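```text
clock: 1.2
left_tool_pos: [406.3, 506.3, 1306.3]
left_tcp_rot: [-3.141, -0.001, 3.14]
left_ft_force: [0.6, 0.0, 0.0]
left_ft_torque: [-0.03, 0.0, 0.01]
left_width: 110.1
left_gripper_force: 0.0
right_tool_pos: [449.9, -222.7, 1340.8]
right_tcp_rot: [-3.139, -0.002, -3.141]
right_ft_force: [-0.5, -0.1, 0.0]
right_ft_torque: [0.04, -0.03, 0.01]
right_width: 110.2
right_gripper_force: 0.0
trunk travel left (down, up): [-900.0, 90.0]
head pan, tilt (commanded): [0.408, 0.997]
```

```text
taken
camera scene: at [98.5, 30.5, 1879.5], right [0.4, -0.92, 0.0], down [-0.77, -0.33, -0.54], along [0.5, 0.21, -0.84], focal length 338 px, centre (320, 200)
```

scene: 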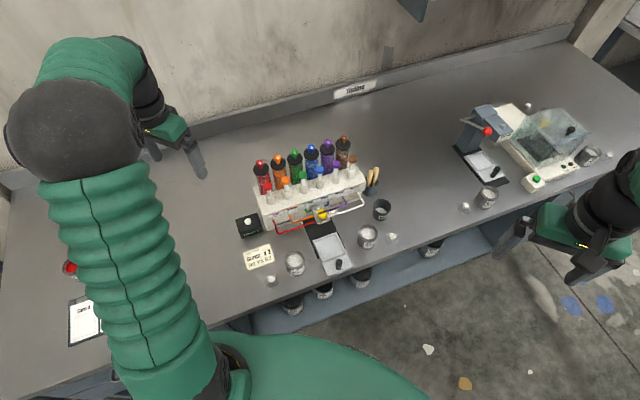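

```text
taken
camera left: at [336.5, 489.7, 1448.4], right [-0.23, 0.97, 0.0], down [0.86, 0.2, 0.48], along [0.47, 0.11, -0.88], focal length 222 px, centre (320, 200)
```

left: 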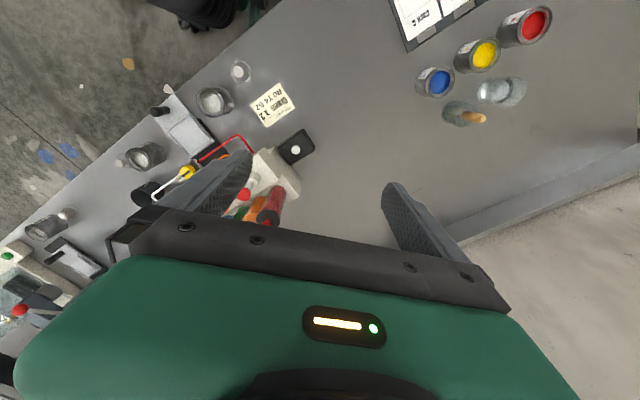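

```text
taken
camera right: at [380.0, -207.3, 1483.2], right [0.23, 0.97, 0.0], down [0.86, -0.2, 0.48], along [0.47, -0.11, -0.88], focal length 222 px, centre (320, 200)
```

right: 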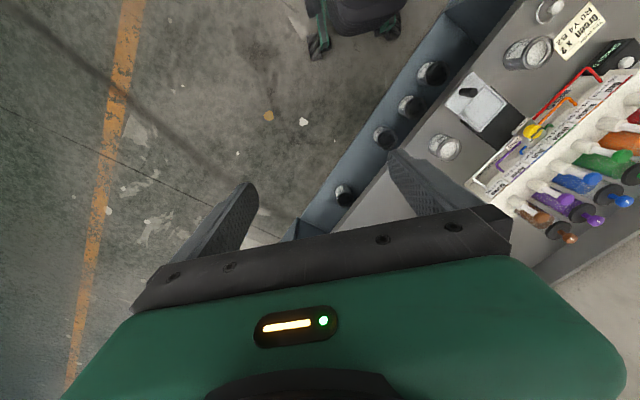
▬▬▬▬▬▬
__WHAT TO DO__. Reproduce each line exactly, please, except for any pictures.

__REPLY TO THE EXERCISE__.
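```text
clock: 1.2
left_tool_pos: [406.3, 506.3, 1306.3]
left_tcp_rot: [-3.141, -0.001, 3.14]
left_ft_force: [0.6, 0.0, 0.0]
left_ft_torque: [-0.03, 0.0, 0.01]
left_width: 110.1
left_gripper_force: 0.0
right_tool_pos: [449.9, -222.7, 1340.8]
right_tcp_rot: [-3.139, -0.002, -3.141]
right_ft_force: [-0.5, -0.1, 0.0]
right_ft_torque: [0.04, -0.03, 0.01]
right_width: 110.2
right_gripper_force: 0.0
trunk travel left (down, up): [-900.0, 90.0]
head pan, tilt (commanded): [0.408, 0.997]
```

```text
taken
camera scene: at [98.5, 30.5, 1879.5], right [0.4, -0.92, 0.0], down [-0.77, -0.33, -0.54], along [0.5, 0.21, -0.84], focal length 338 px, centre (320, 200)
```

scene: 

```text
taken
camera left: at [336.5, 489.7, 1448.4], right [-0.23, 0.97, 0.0], down [0.86, 0.2, 0.48], along [0.47, 0.11, -0.88], focal length 222 px, centre (320, 200)
```

left: 

```text
taken
camera right: at [380.0, -207.3, 1483.2], right [0.23, 0.97, 0.0], down [0.86, -0.2, 0.48], along [0.47, -0.11, -0.88], focal length 222 px, centre (320, 200)
```

right: 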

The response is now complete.